* _THE TASKS_:
[A] Cite the text shown exactly. Begin with "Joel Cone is" and finish with "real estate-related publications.".
[B] Take up the text shown again after its last words.

* _GIVEN INFORMATION_:
┏━━

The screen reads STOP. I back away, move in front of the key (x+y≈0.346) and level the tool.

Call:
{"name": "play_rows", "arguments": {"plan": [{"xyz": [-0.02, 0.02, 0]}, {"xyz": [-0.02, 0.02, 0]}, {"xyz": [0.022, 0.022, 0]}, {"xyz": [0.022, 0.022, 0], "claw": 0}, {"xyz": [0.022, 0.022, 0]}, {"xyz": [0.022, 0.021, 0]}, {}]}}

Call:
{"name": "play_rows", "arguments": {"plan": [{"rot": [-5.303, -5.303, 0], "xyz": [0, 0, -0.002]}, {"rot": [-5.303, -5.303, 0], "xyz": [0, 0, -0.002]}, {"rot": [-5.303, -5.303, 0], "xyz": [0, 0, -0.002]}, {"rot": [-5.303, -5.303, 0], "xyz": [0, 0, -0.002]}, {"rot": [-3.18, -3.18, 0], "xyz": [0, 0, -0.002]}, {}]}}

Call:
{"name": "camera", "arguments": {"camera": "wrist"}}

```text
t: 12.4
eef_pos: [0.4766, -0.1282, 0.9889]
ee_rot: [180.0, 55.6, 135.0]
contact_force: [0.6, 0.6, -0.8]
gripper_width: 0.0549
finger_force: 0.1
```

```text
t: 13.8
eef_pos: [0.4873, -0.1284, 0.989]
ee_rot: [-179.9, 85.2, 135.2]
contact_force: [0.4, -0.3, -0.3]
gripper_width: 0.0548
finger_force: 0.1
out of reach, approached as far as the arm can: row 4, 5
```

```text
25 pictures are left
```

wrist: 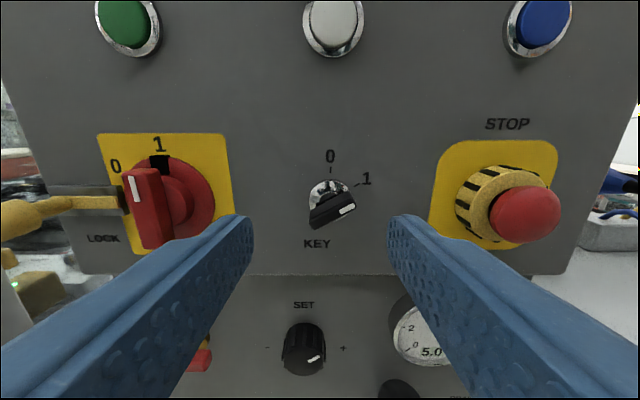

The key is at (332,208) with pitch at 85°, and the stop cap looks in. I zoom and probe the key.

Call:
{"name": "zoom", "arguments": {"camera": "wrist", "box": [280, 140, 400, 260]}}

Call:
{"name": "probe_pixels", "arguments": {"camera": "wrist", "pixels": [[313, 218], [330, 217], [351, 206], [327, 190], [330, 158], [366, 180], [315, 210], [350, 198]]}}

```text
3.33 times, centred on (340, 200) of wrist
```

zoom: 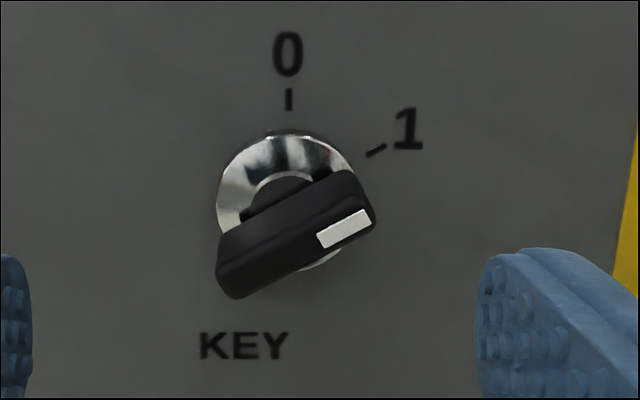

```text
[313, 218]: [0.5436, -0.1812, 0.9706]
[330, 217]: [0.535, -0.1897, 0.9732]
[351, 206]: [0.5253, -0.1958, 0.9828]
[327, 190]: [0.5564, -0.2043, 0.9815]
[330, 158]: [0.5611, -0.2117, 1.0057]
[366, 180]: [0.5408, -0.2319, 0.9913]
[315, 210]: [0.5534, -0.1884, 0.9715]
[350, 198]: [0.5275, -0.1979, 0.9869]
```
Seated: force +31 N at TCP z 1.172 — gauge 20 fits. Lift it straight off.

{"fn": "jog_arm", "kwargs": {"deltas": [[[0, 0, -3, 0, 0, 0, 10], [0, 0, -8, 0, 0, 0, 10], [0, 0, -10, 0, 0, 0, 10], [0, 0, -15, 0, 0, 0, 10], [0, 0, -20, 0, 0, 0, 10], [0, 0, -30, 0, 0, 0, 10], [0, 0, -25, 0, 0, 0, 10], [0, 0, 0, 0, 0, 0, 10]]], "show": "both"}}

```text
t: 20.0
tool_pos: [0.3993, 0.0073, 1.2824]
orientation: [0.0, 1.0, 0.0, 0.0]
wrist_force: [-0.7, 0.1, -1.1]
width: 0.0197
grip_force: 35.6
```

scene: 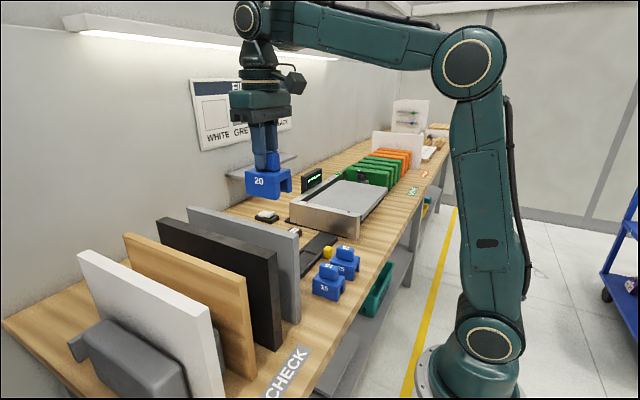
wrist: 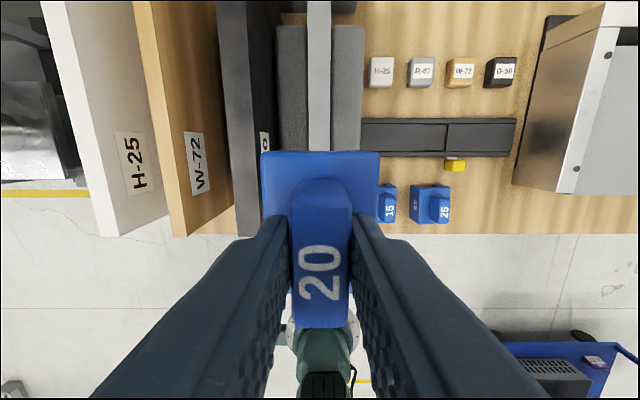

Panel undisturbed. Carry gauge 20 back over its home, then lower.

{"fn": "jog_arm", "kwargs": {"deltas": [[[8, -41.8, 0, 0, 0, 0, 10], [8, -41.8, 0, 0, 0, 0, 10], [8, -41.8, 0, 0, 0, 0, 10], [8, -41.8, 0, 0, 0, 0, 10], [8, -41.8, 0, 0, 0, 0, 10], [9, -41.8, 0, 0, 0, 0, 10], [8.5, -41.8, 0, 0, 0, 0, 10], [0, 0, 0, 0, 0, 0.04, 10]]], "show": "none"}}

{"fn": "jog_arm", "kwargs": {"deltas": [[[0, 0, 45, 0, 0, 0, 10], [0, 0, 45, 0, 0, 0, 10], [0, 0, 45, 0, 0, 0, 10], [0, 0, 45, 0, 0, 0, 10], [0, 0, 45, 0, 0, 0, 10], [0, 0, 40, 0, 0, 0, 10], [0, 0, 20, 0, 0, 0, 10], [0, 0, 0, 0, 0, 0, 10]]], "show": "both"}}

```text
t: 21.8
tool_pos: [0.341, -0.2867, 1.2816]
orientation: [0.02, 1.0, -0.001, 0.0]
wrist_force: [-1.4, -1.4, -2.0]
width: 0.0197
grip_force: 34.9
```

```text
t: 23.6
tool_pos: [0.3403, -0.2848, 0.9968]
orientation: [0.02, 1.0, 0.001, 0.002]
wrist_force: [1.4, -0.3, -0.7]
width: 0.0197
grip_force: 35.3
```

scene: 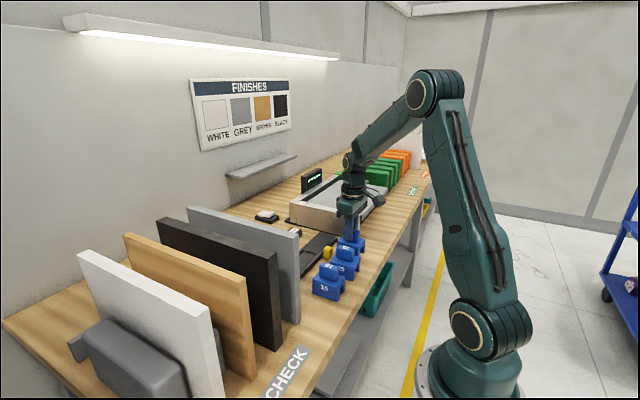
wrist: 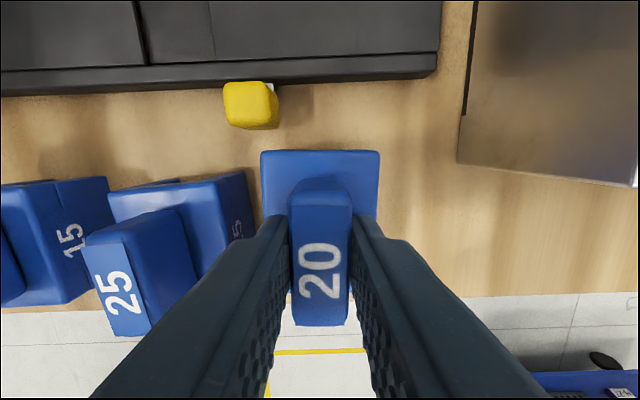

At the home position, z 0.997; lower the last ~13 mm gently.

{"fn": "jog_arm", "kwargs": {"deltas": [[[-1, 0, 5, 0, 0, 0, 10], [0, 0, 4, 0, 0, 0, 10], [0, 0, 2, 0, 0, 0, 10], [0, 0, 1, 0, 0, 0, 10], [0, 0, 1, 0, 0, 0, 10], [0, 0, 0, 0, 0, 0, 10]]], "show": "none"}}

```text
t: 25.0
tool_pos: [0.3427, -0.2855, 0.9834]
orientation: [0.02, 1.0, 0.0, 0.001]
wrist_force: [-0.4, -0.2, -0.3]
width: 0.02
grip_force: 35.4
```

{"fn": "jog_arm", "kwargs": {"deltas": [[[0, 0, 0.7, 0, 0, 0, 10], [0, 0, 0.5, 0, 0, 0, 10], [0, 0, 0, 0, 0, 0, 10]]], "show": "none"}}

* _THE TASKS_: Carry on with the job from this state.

┗━━

* _TEXT SHOWN_:
┏━━

Joel Cone is a freelance writer based in south Orange County, California. For nearly a quarter century Joel’s career — both as a journalist and as a marketing communications specialist — has focused on the residential and commercial real estate industries, as well as the legal community. After a decade as a staff writer for the Daily Journal Corp. group of newspapers, Joel was a regular contributor to California Real Estate magazine for the California Association of Realtors; was the original Orange County reporter for GlobeSt.com; wrote executive profiles for OC Metro magazine; and has been published in a number of real estate-related publications.
The choice of real estate-related shows on television can give anyone the idea that investing in real estate is a worthwhile endeavor. It can be, but for any investor – seasoned or novice – there are some fundamental principles to keep in mind when it comes to selecting properties.
Regardless of the present state of the economy or the real estate market, any legitimate investor will not start looking at properties without first determining the ultimate goal desired. That goal depends entirely on the investor’s exit strategy.
Here are the two basic exit strategies most real estate investors adhere to:
- Buy and hold. The investor wants to collect a portfolio of rental properties to generate a steady income stream over a period of time, thereby becoming a landlord.
- Buy, fix and sell. Better known as “flipping,” in this scenario the investor wants to purchase desirable properties at as low a discount as possible so as to have a good payday at the end when each property is finally sold.
Once an exit strategy is selected, then locating and securing properties that fit the investor’s exit strategy is much more cut and dry.
Investors Learn to Adopt Strategy to the Market
Buy and Hold
Once the question of exit strategy is settled, where and how to buy good properties that fit those strategies is as individual as the investor.

┗━━

* _OUTPUTS IN ORDER_:
[A]
Joel Cone is a freelance writer based in south Orange County, California. For nearly a quarter century Joel’s career — both as a journalist and as a marketing communications specialist — has focused on the residential and commercial real estate industries, as well as the legal community. After a decade as a staff writer for the Daily Journal Corp. group of newspapers, Joel was a regular contributor to California Real Estate magazine for the California Association of Realtors; was the original Orange County reporter for GlobeSt.com; wrote executive profiles for OC Metro magazine; and has been published in a number of real estate-related publications.

[B]
While some investors do not mind buying in different markets around the country, others like investor, author and trainer Tony Alvarez prefer to stay in their own backyard like he has in the Antelope Valley area of Los Angeles for many years.
A former appraiser, Alvarez is a true student of his market, keen on knowing the local economy and housing statistics. In such a volatile market as his, Alvarez said that a long-term hold of an asset is not forever, but only until the market peaks before he sells.
“An investor is somebody buying one unit or a whole complex. They are usually making their decisions based on return of investment and calculating capitalization rates and stuff like that,” Alvarez said. “When I look at purchasing assets, I want to have more than one exit strategy when I make my offer. One eye is on cost of construction and the other eye is on the ability of that asset to generate cash flow. I use a gross rent multiplier.”
When it comes to buying and holding properties in Denver, Colo., attorney and investor Bill Bronchick also looks at the financials except his strategy calls for buying properties that can demand a rent that allows for a 25 percent cushion above total costs (principal, interest, taxes and insurance). After that, he looks for properties that allow him to get in and out with a minimum of repairs before renting it out. And his last requirement is that the property must cash flow.
“You want to be in an area that in terms of long-term growth is going to keep its value,” Bronchick said. “It’s a balance between cash flow and future potential. You want something that’s right in the middle of the pack. Stick with lower middle class properties that are just at or just below the median price for the city.”
Andy Heller, a longtime investor in the Atlanta market, coaches and trains wannabe investors. Unlike Alvarez and Bronchick, however, Heller does the buy and hold strategy with a tweak…
Instead of buying and holding a property over a long period of time, Heller prefers to offer up his properties to his tenants as a 3-year lease option. Doing so allows him to enjoy the tax benefits of being a landlord, while also giving the tenant a sufficient amount of time to either exercise the option to buy the property outright or to either extend the option or to simply move out.
To Heller, the most important factor is finding a property with a sufficient investor discount.
“My model is to lease purchase a property. I do not use a Realtor. I need a 10 percent discount if everything is perfect. I don’t need a 25 percent discount so I know there’s more properties out there for me,” Heller said.
Next, he looks for properties that satisfy his exit strategy – those that will make a good lease purchase to a quality tenant base. With Heller’s model, that’s middle-income properties. Therefore, the investor must know with certainty what the middle-income range is for the market they are working.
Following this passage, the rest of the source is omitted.